Replace Jones with economy and you have the same argument

11:17 PM  
Blogger multisubj yb said...

Better not to quote Ramayana because Rama was a greater despot than Singapore/Thai/Indian/Chinese or any other tyrant rulers. Ramayana misleads people. Let free thinking flourish. www.ramayanayb.blogspot.com

6:07 AM  
Anonymous Anonymous said...

There was Arjuna who represented the positive force that overwhelmed the devilishs if my memory of Ramayana is correct

9:05 AM  
Blogger xenoboysg said...

multisubj yb -- the quoted portion happens to be from what is considered the most controversial chapter in the Ramayana where Rama kills Vali.

9:26 AM  
Anonymous Anonymous said...

The first signs of rot are beginning to show. It started with the casino decision. A basic value was compromised giving lots of good reasons.

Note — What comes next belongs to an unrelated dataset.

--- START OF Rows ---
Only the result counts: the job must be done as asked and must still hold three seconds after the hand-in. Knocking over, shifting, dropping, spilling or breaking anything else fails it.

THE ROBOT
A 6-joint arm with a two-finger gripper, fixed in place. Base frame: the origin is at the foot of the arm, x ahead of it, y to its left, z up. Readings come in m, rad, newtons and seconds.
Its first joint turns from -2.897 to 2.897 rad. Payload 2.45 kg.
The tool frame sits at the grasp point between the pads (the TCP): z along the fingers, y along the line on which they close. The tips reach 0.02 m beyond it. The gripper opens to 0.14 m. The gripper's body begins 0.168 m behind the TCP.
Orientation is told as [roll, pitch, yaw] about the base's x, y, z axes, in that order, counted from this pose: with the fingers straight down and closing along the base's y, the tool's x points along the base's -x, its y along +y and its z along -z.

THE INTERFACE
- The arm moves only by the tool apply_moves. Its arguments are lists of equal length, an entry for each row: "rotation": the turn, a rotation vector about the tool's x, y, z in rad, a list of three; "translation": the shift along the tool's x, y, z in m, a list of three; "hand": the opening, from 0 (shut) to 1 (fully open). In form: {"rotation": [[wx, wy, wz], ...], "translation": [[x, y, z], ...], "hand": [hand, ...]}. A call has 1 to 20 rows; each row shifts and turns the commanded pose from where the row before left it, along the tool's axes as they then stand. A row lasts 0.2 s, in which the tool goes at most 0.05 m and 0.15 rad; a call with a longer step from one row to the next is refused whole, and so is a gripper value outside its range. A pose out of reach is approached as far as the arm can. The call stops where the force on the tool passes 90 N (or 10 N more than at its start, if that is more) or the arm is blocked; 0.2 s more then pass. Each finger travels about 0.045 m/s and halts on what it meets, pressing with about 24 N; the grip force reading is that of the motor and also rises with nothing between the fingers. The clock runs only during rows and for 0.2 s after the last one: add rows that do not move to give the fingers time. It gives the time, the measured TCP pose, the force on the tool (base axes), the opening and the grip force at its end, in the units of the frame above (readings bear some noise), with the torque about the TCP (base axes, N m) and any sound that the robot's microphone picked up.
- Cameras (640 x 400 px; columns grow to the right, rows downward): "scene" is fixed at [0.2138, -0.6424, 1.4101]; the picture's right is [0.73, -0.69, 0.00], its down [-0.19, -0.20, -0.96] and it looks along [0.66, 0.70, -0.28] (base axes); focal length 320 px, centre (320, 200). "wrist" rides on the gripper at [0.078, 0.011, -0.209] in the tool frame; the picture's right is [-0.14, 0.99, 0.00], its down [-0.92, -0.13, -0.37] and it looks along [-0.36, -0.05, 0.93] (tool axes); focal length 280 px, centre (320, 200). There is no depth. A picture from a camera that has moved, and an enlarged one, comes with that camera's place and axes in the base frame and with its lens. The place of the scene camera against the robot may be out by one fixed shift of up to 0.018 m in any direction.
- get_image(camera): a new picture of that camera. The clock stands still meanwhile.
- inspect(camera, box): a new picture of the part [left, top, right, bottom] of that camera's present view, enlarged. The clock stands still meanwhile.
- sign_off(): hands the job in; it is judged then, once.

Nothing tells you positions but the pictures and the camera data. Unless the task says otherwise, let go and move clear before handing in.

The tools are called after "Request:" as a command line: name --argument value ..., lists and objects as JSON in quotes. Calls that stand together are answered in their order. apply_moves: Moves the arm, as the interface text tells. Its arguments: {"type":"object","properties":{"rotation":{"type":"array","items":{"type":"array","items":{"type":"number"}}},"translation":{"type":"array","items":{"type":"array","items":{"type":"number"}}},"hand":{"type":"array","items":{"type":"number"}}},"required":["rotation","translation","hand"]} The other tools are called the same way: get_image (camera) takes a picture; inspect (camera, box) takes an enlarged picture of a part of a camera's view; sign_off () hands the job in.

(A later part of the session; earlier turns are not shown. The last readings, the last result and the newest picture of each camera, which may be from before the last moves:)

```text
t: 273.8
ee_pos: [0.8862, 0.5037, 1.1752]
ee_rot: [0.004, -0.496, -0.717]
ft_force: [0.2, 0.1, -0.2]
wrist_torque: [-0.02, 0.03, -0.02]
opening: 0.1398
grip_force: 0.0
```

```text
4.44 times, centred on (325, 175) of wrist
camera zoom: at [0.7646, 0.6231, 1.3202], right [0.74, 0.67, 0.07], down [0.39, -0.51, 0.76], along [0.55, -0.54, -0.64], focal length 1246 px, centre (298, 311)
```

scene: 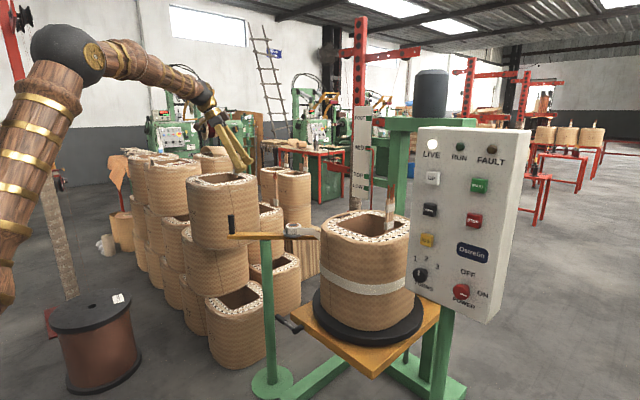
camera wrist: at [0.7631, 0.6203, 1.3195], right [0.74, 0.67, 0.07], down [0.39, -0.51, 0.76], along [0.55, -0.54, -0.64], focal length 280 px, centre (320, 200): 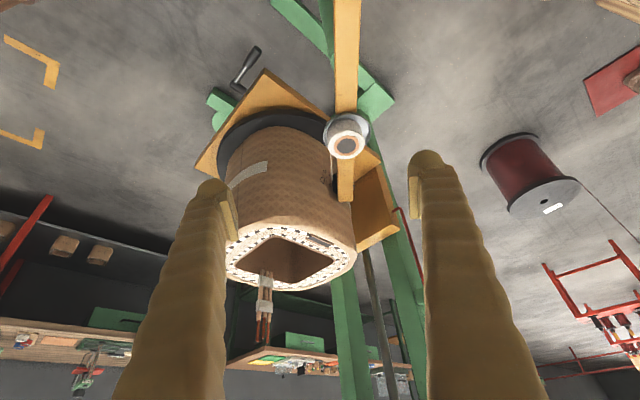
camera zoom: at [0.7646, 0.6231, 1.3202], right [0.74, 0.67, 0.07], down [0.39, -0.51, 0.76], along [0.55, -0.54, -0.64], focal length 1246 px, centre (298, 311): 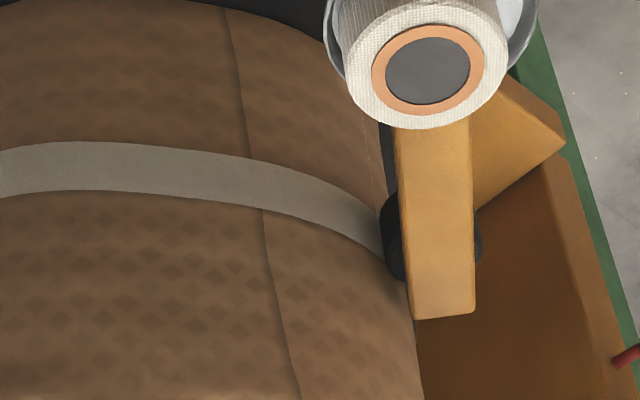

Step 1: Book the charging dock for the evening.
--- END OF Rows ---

I remember your MM said that he had made mistake early on by not allowing casinos. So he made it sound as thought if he had made a mistake in not allowing something, then allowing it had to be simply the best possible thing to do.

Now this pay hike. Let's assume for a moment that the current system is actually okay and Singapore is unique and blah. Why was there a need to effect a pay hike when there was no crisis of talent. The system was in place to activate the moment there was a situation where people were not joining. There was a formula in place. Activate it when a need arose.

Was this the only barrier to people entering? What is the system to attract new talent? How do you now ensure that only the right people get attracted? The salary (just like in any job interview) is that last thing that ought to be discussed. Why is it the first? Too many questions?